Wir über­queren Strassen im Gänse­marsch, bestaunen comicähn­liche Malerei an Kirchen­wän­den und stellen fest, dass man die Augen ruhig ein biss­chen offen hal­ten kann. Offen für Uner­wartetes, Schönes, Nach­den­klich­es – für die Kun­st im öffentlichen Raum. Der Stadtspazier­gang durch Win­terthur führt vor­bei an Arbeit­en gross­er Meis­ter und Werken unbekan­nter Kün­stler.

Pünk­tlich um 17:30 Uhr hat sich eine Gruppe von etwa zehn Leuten vor dem Büro von Win­terthur Touris­mus im Bahn­hof­s­ge­bäude ver­sam­melt. Es sind Win­terthur­er und Auswär­tige, alle aber mit der Stadt ver­traut, die Sylvia Sei­bold, unsere Stadt­führerin für den heuti­gen Abend, 90 Minuten lang Stadt begleit­en wer­den.

Noch im Inneren des Gebäudes macht sie uns auf das raum­fül­lende Werk von Mario Sala aufmerk­sam. Es ist ein mehrteiliges, ver­spieltes Werk. “Afri­ka» ste­ht in grossen, spiegelverkehrten Let­tern über dem Gang, am einen Ende des Entrées find­en sich bunte Punk­te auf Spiegeln, am anderen Ende zwei Son­nen. Damit habe man im Bahn­hof ein “Plätzchen für die Kun­st ein­räu­men wollen» erk­lärt Sylvia Sei­bold.

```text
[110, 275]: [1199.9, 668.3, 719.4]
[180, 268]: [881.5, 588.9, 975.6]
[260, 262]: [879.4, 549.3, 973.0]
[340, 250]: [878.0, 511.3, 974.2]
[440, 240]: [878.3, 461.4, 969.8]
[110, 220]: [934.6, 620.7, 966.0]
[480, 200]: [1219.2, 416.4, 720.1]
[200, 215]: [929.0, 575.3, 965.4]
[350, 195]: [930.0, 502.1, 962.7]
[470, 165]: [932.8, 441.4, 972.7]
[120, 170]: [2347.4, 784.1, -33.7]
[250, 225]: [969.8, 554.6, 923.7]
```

Der Güggel und der Bun­de­spräsi­dent

Vom Bahn­hof aus gehts weit­er zum Pfau gle­ich beim Musik­pavil­lon hin­ter dem Manor, ein­er Plas­tik von Alain Gar­nier. Dass Gar­nier Mate­ri­alien ver­wen­det, die er auf Schrottplätzen oder im Sper­rmüll zusam­menge­sucht hat, unter­stre­icht seine Aus­sage: “Nichts, was wir weg­w­er­fen, ist wirk­lich wert­los.»

Die Fig­ur Le paon de Ziegel­hütte ist zwar als Pfau zu erken­nen, wird aber von vie­len schlicht Güggel genan­nt. Gle­ich gegenüber ste­ht eine über­lebens­grosse Büste von Dr. Jonas Fur­rer, dem ersten Bun­de­spräsi­den­ten der Schweiz. Im Gänse­marsch über­queren wir die Strasse und bleiben vor der Fig­ur ste­hen. “Inter­es­sant ist, dass er auf einen Sock­el gehoben wird, obwohl er die Demokratie so vertei­digt hat», erzählt Sylvia Sei­bold schmun­zel­nd.

Der Wer­be­gag und der Ele­fant

Einige Meter weit­er am Stadtthe­ater erfahren wir nicht nur, dass die grauen Plat­ten auf dem Haus aus Blei sind, son­dern auch, dass die vorge­se­hene Ren­o­va­tion und das damit ver­bun­dene Ent­fer­nen der Plat­ten dem The­a­ter­di­rek­tor ganz schön Kopfzer­brechen bere­it­et. Unsich­er ist näm­lich, ob die Bleiplat­ten nach heuti­gen Bes­tim­mungen wieder mon­tiert wer­den dür­fen.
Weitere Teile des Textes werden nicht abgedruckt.